Go through the lines below and copy each one that holds the string "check".

◇ ◇ ◇ ◇ ◇ ◇ ◇

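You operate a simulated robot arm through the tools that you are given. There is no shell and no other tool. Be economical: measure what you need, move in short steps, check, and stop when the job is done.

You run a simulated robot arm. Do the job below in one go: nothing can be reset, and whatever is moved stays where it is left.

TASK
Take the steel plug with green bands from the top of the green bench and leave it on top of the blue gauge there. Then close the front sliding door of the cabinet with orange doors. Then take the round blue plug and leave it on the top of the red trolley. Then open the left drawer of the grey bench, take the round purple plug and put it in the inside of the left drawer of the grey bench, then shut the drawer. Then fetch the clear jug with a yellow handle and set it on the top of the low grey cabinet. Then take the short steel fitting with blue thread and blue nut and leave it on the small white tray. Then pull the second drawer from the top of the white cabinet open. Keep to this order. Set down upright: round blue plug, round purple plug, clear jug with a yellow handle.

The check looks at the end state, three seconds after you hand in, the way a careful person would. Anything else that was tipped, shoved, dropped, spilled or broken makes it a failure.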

◇ ◇ ◇ ◇ ◇ ◇ ◇

Response for this exercise.
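You operate a simulated robot arm through the tools that you are given. There is no shell and no other tool. Be economical: measure what you need, move in short steps, check, and stop when the job is done.
The check looks at the end state, three seconds after you hand in, the way a careful person would. Anything else that was tipped, shoved, dropped, spilled or broken makes it a failure.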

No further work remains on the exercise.